A spectacular explosion marks the first failure of NASA’s commercial rocket program

October 29, 2014
October 29, 2014

An Antares rocket carrying cargo to the International Space Station exploded shortly after launching tonight, in the first failure of a commercial space mission hired by the US space agency, NASA.

The $200 million rocket, carrying supplies and science experiments to the ISS, exploded just seconds after lifting off from NASA’s Wallops Flight Facility in Virginia, with no reported injuries. Orbital Sciences executive vice president Frank Culbertson told reporters: “We will fly again.”

The cause of the malfunction is unknown; Culbertson, a former astronaut, says Orbital Sciences investigators will investigate the cause of what the company described as a “catastrophic failure.” Just yesterday, the launch was delayed at the last moment because a sailboat was too close to the launch pad.

The rocket carried a Cygnus spacecraft, meant to transport cargo including pea plants, a Kickstarter-funded satellite from the people who want to mine asteroids, a flock of 26 imaging satellites from Planet Labs, and 617 kg of food. NASA officials said that the crew of the ISS is in no danger of running out of supplies, and that another re-supply mission is scheduled for as soon as December. Rocket payloads are typically insured and NASA officials stressed that failures are planned for.

This is the fifth time the Antares rocket has been launched, and its first failure. The rocket was developed by Orbital Sciences for NASA, as part of effort to transfer more of the agency’s low earth orbit responsibilities to the private sector. SpaceX, another participant in this program, holds the other contract to carry ISS supplies; its Falcon 9 rocket has launched 13 times without failure. United Launch Alliance, the leading US satellite launch provider, has launched more than 80 times without failure.

Nonetheless, rocketry is a tricky business, and NASA and Orbital Sciences urged observers—especially US lawmakers—not to over-react to the accident.

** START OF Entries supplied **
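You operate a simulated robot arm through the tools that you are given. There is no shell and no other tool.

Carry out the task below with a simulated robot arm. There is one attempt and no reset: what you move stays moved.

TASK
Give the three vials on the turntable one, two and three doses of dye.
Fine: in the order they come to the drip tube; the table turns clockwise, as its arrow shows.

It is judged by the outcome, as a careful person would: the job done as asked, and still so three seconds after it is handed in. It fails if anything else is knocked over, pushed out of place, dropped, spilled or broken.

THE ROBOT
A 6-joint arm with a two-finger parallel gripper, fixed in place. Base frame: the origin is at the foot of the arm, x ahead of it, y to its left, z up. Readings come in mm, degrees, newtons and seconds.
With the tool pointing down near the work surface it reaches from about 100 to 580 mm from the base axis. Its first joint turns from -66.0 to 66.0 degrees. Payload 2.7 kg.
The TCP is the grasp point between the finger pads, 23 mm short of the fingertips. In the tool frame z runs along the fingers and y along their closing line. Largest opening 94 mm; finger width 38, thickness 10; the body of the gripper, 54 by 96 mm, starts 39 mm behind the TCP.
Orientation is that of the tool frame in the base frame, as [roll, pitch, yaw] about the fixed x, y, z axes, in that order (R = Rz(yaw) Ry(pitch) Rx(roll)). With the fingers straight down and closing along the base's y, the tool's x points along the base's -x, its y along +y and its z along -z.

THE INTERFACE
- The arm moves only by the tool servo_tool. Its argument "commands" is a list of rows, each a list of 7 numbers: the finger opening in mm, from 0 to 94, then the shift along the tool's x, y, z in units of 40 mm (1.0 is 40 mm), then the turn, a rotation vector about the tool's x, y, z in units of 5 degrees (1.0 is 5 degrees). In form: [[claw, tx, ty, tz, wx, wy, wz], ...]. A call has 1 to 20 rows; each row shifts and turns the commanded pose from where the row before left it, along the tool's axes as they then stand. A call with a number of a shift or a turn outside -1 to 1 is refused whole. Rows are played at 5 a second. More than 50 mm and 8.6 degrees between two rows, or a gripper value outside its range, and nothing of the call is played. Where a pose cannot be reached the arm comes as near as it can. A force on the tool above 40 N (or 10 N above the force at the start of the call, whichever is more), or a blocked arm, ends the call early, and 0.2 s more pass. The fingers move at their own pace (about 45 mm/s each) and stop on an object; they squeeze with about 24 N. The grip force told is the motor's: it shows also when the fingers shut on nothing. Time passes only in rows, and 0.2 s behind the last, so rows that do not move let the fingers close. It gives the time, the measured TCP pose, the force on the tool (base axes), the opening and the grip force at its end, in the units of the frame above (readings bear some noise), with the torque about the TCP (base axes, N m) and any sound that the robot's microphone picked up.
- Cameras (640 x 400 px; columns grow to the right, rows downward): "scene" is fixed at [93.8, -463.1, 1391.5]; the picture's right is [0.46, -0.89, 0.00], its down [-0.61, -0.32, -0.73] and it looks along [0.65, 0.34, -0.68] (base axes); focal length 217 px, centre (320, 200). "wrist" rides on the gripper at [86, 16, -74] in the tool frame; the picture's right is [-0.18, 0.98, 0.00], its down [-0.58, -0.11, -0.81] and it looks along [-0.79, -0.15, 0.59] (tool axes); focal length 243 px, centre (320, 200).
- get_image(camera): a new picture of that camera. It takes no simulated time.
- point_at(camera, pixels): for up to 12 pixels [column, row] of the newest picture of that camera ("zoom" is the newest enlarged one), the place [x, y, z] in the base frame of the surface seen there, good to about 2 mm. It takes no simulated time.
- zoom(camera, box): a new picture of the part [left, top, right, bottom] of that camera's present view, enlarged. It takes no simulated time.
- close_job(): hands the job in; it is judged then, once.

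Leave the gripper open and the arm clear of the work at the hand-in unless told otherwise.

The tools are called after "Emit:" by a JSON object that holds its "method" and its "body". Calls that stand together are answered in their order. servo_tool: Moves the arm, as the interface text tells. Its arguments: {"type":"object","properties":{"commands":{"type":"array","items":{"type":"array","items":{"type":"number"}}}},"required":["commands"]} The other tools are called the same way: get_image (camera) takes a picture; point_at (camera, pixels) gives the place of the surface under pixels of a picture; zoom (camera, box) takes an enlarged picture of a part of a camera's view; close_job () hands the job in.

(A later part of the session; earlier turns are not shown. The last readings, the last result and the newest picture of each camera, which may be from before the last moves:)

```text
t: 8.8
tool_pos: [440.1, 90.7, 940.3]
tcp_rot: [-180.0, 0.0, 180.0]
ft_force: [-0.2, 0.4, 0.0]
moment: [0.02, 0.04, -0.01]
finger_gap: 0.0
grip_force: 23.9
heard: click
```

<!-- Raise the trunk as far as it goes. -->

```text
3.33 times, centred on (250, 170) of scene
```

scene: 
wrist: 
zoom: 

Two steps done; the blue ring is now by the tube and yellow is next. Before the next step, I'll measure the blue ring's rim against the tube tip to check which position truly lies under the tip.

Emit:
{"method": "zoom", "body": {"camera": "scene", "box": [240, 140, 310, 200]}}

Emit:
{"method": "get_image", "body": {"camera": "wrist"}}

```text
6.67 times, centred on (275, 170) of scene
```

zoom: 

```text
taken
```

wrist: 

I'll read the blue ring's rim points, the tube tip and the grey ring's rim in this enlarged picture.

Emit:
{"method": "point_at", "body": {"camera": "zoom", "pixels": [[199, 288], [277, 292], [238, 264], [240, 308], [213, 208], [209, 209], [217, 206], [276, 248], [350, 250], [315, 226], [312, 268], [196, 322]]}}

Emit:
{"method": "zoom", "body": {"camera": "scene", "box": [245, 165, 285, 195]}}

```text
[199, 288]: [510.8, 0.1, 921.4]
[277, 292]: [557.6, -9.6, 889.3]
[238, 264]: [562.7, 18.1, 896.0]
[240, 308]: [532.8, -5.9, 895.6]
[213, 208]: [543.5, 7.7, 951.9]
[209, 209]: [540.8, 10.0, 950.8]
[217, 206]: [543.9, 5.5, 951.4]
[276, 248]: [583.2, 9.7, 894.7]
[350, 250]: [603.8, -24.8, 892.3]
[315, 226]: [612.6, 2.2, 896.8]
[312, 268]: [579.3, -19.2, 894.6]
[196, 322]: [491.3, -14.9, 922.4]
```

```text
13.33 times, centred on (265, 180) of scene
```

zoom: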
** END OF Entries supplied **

The initial spotlight of the investigation will fall on the rocket’s engines, one of which failed during test in May. SpaceX CEO Elon Musk criticized Orbital’s rockets in 2012, saying: “their rocket honestly sounds like the punch line to a joke. It uses Russian rocket engines that were made in the ’60s. I don’t mean their design is from the ’60s—I mean they start with engines that were literally made in the ’60s and, like packed away in Siberia somewhere.”